**** Document extract ****

Le maror (hébreu : מָרוֹר mârôr « herbe amère ») est un légume amer que la Bible prescrit de consommer avec la viande pascale et des pains azymes. En l’absence de l’offrande pascale, il est devenu l’un des éléments du séder de Pessa'h, figurant en bonne place sur le plat du séder. La tradition rabbinique l’associe à l’amertume de la vie en esclavage dans l’Égypte ancienne.
Le maror dans la Bible hébraïque
La Bible prescrit d’immoler une bête du menu bétail en offrande à YHWH et d’en manger la chair « rôtie au feu avec des azymes sur des herbes amères » (Ex 12:8). Le terme mērorim, de la racine sémitique m-r-r, n’apparaît qu’en trois occasions dans la Bible hébraïque dont Nb 9:11 qui reprend la substance du verset précédent et en Lam 3:15 où il comporte un sens figuré, équivalent au mamrorim de Job 9:18 et aux merorot/mǝrorot de Deut 32:32, Job 13:26 & 20:14, ce qui ne permet pas de savoir s’il est générique ou spécifique — les rendus du mot dans les traductions grecque et judéo-araméenne n’enlèvent rien à cette ambiguïté — ni, le cas échéant, le type d’herbes convenant à cette prescription[1].

****

Work to do:
Repeat the document extract word for word.

**** Dataset content ****

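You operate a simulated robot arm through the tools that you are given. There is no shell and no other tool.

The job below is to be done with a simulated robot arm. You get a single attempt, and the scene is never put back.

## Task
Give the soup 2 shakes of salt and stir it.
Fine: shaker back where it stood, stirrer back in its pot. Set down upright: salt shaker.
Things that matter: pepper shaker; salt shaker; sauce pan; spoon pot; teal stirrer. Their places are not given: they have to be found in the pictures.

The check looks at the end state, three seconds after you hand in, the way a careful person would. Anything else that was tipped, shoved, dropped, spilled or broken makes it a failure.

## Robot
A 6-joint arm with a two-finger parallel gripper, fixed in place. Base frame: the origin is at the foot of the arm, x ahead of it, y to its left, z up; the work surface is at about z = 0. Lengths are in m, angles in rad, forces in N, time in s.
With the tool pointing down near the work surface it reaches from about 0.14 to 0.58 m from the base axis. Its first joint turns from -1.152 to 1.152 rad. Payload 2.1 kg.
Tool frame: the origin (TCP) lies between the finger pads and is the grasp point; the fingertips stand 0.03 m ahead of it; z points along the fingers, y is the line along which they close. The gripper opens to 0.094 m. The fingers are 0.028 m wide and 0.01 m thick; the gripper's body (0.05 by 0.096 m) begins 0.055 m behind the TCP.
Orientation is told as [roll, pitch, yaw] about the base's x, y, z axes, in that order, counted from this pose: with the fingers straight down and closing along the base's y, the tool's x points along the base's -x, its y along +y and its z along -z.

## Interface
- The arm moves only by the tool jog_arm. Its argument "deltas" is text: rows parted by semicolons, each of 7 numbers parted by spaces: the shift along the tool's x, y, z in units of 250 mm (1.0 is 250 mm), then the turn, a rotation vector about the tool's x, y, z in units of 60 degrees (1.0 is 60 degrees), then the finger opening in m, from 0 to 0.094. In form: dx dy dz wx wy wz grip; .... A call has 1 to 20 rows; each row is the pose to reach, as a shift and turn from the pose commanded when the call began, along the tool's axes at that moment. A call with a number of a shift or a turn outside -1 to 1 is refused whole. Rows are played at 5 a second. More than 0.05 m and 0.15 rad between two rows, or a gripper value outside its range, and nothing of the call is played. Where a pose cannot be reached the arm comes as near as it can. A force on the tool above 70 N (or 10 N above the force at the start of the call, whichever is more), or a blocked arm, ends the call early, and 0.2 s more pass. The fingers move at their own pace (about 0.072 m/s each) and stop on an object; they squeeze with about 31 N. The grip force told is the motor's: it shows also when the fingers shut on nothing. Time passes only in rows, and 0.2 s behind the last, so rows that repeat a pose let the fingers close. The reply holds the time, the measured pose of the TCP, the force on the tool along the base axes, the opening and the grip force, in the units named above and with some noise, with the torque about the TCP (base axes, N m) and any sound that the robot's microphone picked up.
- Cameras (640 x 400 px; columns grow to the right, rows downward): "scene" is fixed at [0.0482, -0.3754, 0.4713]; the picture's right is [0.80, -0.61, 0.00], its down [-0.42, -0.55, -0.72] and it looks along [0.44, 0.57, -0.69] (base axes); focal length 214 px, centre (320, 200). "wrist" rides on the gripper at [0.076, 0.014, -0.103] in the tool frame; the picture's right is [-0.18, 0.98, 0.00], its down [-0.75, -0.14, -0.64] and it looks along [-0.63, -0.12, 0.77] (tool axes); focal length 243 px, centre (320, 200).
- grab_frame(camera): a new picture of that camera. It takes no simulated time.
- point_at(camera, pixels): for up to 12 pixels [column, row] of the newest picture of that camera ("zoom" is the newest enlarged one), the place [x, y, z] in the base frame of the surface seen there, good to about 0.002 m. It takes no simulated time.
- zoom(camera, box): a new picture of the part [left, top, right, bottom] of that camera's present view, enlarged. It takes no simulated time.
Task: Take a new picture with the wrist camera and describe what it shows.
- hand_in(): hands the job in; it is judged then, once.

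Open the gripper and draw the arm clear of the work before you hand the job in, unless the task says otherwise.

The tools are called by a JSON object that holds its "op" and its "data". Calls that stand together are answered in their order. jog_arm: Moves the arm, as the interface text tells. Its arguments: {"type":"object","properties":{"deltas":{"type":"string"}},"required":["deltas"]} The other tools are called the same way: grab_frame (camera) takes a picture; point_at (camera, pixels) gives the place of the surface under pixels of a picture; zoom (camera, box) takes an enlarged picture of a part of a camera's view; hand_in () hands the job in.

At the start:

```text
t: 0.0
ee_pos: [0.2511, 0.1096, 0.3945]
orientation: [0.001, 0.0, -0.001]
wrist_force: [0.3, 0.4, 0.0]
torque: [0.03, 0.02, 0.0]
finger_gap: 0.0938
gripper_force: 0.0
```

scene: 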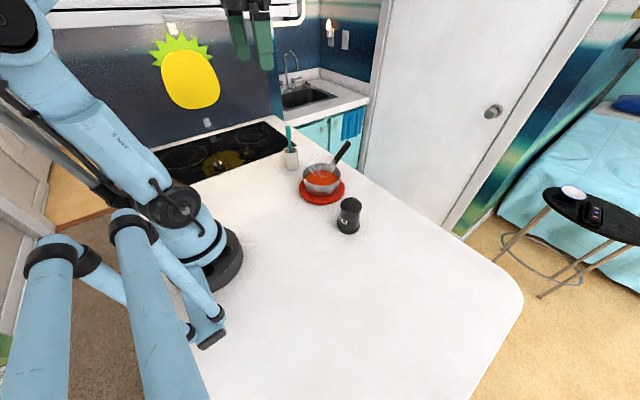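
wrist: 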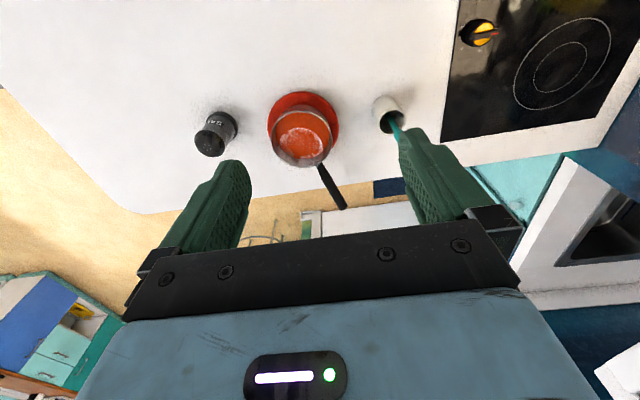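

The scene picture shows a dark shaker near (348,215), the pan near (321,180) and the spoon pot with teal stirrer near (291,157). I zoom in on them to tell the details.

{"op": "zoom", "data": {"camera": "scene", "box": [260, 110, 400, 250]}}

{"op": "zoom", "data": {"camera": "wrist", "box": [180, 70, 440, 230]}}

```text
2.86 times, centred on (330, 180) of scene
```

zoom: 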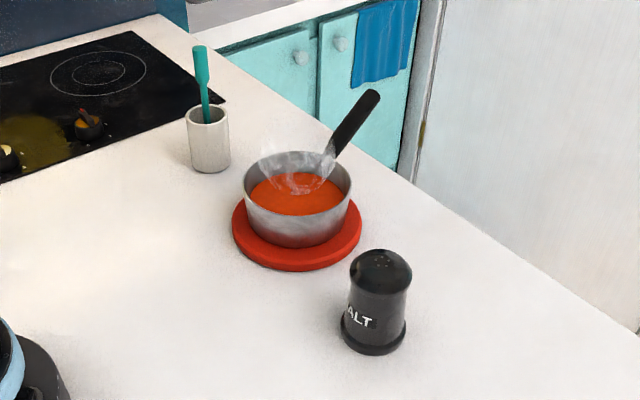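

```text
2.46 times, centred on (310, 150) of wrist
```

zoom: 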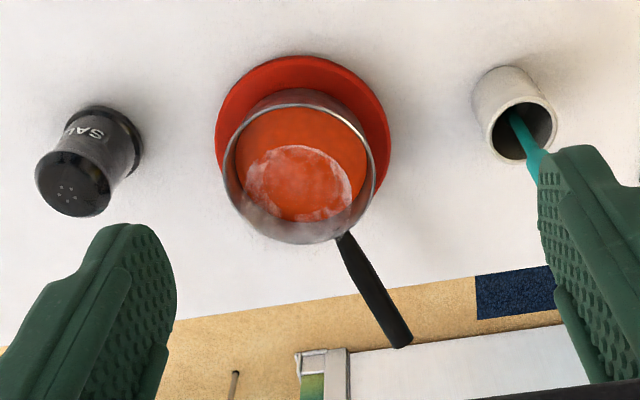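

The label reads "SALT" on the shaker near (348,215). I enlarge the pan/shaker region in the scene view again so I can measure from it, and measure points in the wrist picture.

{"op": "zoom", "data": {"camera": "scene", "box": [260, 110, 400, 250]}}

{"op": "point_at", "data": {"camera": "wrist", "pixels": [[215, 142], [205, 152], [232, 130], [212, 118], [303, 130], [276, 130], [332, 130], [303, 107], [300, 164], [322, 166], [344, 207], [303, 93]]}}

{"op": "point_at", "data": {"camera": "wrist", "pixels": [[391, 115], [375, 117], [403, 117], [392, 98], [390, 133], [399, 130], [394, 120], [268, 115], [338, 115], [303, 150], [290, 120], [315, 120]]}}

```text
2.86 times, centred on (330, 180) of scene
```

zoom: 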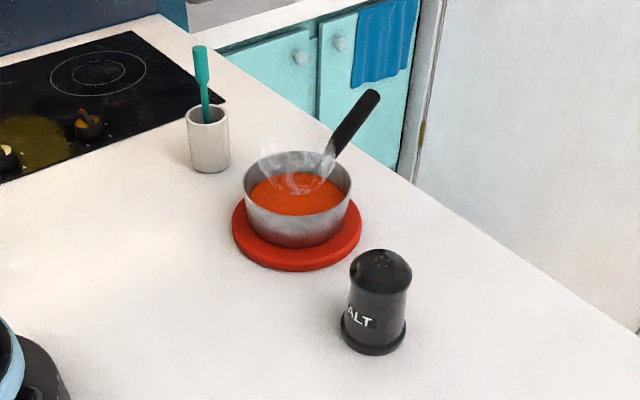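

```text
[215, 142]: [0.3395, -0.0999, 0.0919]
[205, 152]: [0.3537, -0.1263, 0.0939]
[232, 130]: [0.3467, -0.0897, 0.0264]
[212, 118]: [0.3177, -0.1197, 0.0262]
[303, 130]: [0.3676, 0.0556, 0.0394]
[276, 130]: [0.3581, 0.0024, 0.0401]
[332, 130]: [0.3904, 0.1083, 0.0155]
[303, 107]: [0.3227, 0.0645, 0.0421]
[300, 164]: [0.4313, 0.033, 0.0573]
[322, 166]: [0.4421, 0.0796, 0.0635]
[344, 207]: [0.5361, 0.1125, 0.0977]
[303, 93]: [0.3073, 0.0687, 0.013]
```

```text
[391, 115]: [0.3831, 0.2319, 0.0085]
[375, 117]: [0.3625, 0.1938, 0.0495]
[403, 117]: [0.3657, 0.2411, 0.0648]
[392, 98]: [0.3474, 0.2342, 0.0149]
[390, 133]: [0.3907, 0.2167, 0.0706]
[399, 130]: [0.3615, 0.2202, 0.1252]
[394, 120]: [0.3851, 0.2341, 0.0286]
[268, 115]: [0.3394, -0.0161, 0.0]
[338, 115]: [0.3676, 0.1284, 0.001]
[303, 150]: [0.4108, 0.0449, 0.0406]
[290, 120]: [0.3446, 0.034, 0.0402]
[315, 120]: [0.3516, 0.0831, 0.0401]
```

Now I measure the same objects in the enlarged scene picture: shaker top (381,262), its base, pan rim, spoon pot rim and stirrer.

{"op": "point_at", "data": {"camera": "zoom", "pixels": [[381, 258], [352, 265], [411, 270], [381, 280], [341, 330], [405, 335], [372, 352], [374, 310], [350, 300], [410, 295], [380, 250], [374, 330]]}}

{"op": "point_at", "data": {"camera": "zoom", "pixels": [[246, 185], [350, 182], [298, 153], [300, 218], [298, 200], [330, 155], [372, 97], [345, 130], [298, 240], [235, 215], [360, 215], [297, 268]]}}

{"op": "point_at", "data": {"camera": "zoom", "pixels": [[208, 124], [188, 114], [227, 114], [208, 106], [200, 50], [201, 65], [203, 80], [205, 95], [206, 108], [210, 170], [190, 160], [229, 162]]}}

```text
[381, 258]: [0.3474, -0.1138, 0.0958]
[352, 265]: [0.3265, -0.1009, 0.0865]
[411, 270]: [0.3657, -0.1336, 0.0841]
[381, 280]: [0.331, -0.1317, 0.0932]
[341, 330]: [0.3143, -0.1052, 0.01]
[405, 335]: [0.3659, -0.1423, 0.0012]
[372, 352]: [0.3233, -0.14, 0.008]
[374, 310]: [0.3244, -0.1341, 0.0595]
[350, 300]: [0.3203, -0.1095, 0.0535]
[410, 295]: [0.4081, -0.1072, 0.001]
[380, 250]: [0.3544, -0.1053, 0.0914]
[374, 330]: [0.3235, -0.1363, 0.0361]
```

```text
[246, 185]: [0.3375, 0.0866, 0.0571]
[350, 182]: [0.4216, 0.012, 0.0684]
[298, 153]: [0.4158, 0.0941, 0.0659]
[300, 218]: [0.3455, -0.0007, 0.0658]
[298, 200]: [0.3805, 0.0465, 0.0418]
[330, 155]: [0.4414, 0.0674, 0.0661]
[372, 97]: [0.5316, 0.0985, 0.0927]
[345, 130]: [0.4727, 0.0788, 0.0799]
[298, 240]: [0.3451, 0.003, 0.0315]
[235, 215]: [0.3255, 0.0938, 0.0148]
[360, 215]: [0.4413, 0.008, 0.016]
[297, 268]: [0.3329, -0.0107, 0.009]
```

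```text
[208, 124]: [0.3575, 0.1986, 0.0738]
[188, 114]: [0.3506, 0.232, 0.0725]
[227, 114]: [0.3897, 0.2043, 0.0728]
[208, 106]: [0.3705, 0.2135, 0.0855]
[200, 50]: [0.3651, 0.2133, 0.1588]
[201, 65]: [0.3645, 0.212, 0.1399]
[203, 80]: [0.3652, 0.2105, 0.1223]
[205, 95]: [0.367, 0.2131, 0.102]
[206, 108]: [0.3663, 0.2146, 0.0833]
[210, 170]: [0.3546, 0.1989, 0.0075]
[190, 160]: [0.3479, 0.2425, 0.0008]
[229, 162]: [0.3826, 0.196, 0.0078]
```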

****

Answer to the exercise:
Le maror (hébreu : מָרוֹר mârôr « herbe amère ») est un légume amer que la Bible prescrit de consommer avec la viande pascale et des pains azymes. En l’absence de l’offrande pascale, il est devenu l’un des éléments du séder de Pessa'h, figurant en bonne place sur le plat du séder. La tradition rabbinique l’associe à l’amertume de la vie en esclavage dans l’Égypte ancienne.
Le maror dans la Bible hébraïque
La Bible prescrit d’immoler une bête du menu bétail en offrande à YHWH et d’en manger la chair « rôtie au feu avec des azymes sur des herbes amères » (Ex 12:8). Le terme mērorim, de la racine sémitique m-r-r, n’apparaît qu’en trois occasions dans la Bible hébraïque dont Nb 9:11 qui reprend la substance du verset précédent et en Lam 3:15 où il comporte un sens figuré, équivalent au mamrorim de Job 9:18 et aux merorot/mǝrorot de Deut 32:32, Job 13:26 & 20:14, ce qui ne permet pas de savoir s’il est générique ou spécifique — les rendus du mot dans les traductions grecque et judéo-araméenne n’enlèvent rien à cette ambiguïté — ni, le cas échéant, le type d’herbes convenant à cette prescription[1].